MANGUPURA-fajarbali.com | Asosiasi Asuransi Umum Indonesia (AAUI) kembali menggelar ajang tahunan terbesar bagi industri asuransi umum dan reasuransi di Indonesia. Yakni, Indonesia Rendezvous (IR) ke-29, yang berlangsung di Bali International Convention Centre (BICC), The Westin Resort Nusa Dua, Bali, 15-17 Oktober 2025.

Ketua AAUI, Budi Herawan, Jumat (17/10/2025), mengatakan, agar lebih kuat menghadapi tantangan Indonesia emas memang banyak hal yang harus dilakukan seiring berlakunya dua regulasi, yakni Peraturan OJK (POJK) 23/2023 tentang penguatan modal dan transisi akuntansi global melalui PSAK 117 (IFRS 17).

"Industri asuransi dan reasuransi nasional tengah menghadapi momen krusial, sebuah ujian kekuatan yang digulirkan oleh regulator. Sorotan tajam tertuju pada dua isu fundamental yang dapat merombak lanskap bisnis," jelas Budi Herawan.

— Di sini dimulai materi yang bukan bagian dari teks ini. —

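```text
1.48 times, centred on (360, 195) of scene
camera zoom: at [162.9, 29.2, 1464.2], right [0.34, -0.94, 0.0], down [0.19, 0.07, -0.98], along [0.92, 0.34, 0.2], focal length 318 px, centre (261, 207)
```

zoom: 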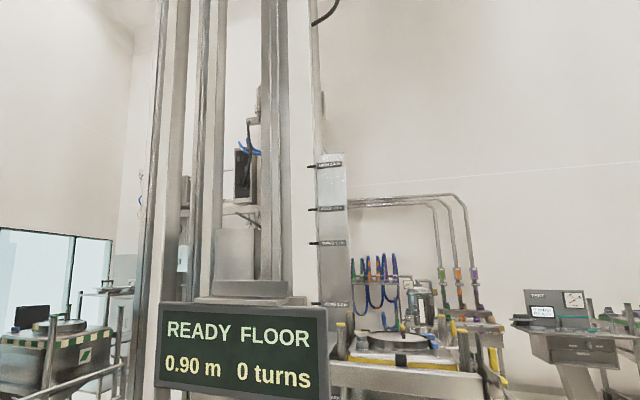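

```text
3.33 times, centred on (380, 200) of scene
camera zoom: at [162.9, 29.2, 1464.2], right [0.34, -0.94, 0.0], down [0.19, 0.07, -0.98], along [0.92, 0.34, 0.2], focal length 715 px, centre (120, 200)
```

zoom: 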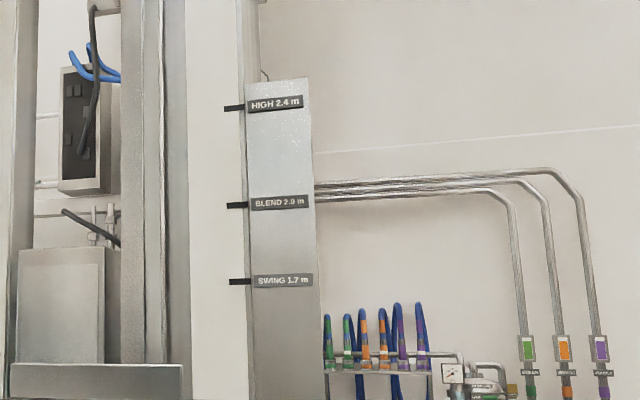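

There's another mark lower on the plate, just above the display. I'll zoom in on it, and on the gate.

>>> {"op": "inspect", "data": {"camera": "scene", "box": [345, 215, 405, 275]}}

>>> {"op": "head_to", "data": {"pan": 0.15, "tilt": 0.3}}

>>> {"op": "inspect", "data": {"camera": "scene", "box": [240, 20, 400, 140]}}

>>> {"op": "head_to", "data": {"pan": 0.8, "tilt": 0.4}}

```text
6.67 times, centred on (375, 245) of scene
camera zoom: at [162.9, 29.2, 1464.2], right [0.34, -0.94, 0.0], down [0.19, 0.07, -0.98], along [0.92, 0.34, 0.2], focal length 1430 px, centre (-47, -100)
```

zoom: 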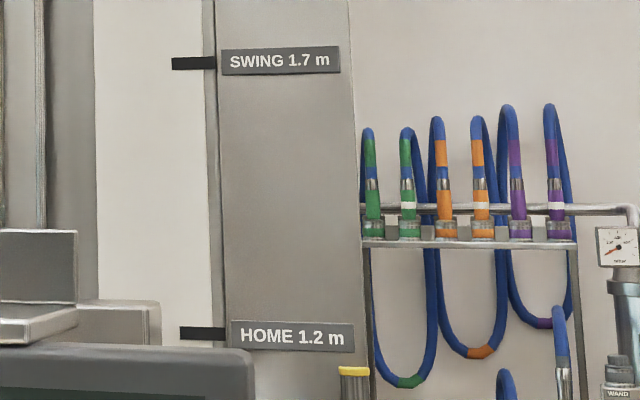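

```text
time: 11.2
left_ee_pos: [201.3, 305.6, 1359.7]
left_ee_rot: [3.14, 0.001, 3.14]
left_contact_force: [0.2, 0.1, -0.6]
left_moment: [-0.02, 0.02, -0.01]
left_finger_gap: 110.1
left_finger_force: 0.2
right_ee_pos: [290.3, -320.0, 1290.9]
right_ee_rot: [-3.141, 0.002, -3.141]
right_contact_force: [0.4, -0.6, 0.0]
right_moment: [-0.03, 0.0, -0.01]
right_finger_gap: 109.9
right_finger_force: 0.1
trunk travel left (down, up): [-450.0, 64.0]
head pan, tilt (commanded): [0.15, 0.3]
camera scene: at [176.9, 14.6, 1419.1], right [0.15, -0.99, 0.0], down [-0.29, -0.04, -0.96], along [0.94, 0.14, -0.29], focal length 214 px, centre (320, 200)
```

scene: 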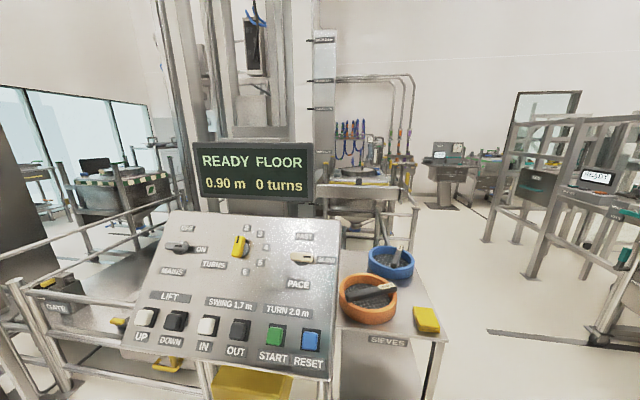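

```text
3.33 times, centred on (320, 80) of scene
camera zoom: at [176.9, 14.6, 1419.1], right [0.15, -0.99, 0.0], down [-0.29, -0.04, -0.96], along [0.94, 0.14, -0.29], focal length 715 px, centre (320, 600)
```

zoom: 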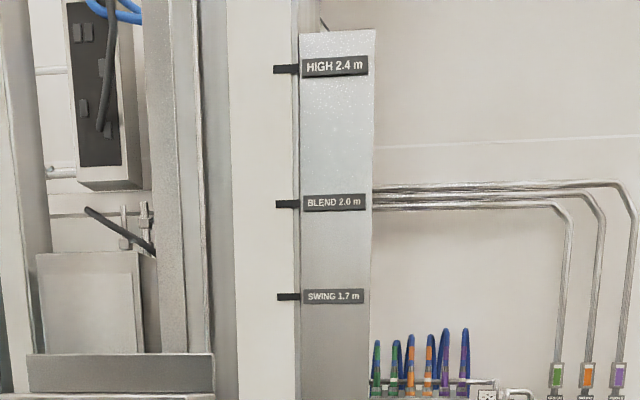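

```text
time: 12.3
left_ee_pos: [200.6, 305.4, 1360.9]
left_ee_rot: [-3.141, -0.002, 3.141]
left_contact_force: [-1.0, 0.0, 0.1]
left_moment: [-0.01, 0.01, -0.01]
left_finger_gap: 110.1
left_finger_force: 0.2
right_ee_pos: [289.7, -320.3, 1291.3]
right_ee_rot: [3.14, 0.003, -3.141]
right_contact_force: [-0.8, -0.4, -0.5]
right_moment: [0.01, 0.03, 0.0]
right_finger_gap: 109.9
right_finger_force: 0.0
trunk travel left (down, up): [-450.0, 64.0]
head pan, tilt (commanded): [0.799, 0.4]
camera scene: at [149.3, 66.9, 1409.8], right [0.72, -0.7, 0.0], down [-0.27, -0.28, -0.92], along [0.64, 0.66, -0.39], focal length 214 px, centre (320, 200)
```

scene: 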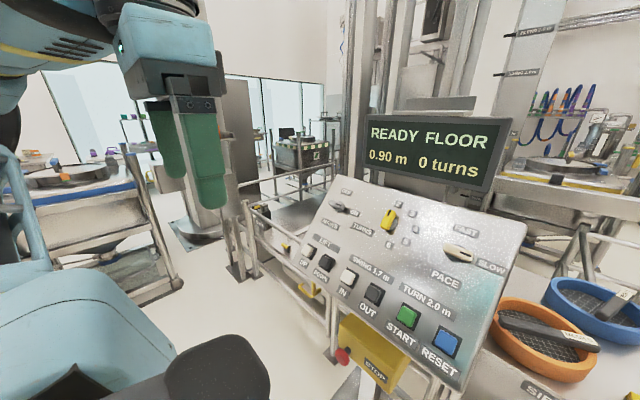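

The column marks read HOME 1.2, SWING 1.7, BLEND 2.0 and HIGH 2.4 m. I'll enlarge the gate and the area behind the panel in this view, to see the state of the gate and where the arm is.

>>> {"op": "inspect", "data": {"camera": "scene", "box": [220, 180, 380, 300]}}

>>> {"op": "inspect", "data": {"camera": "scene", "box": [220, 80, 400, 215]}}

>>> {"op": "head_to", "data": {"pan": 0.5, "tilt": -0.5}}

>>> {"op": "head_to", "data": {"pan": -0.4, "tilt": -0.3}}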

Meningkatnya kehadiran delegasi global di acara Asosiasi Asuransi Umum Indonesia (AAUI) ini, kata dia, menegaskan posisi Indonesia sebagai medan pertempuran regulasi, di mana ketahanan finansial industri dipertaruhkan.

“Isu salah satunya ekuitas kedua bagaimana mengangkat bagaimana memperbaiki industri asuransi Umum masih kurang efisien. Harapan kami ada solusi dan tentunya bagaimana mengembalikan kepercayaan,” ujarnya.

Dia menekankan industri sedang berupaya kuat meningkatkan premi yang tahun ini sedikit melambat. Pihaknya berharap pertumbuhan 8 persen bisa dicapai dengan pertumbuhan ekonomi saat ini.

"Mandat penguatan ekuitas minimum menurutnya, menjadi isu krusial yang mesti menjadi tantangan industri asuransi," imbuh dia.

Kepala Eksekutif Pengawas Perasuransian, Penjaminan, dan Dana Pensiun Merangkap Anggota Dewan Komisioner Otoritas Jasa Keuangan (OJK), Ogi Prastomiyono, secara gamblang mendesak industri untuk bergerak cepat. POJK 23/2023 menetapkan batas waktu tegas yakni tahun 2026 dan 2028.

Regulasi ambisius ini bukan sekadar penambahan modal, tetapi langkah paksa untuk konsolidasi. Bagi sejumlah perusahaan, regulasi ini adalah "kartu merah" yang mengharuskan mereka mencari suntikan modal besar atau menerima skema peleburan bisnis.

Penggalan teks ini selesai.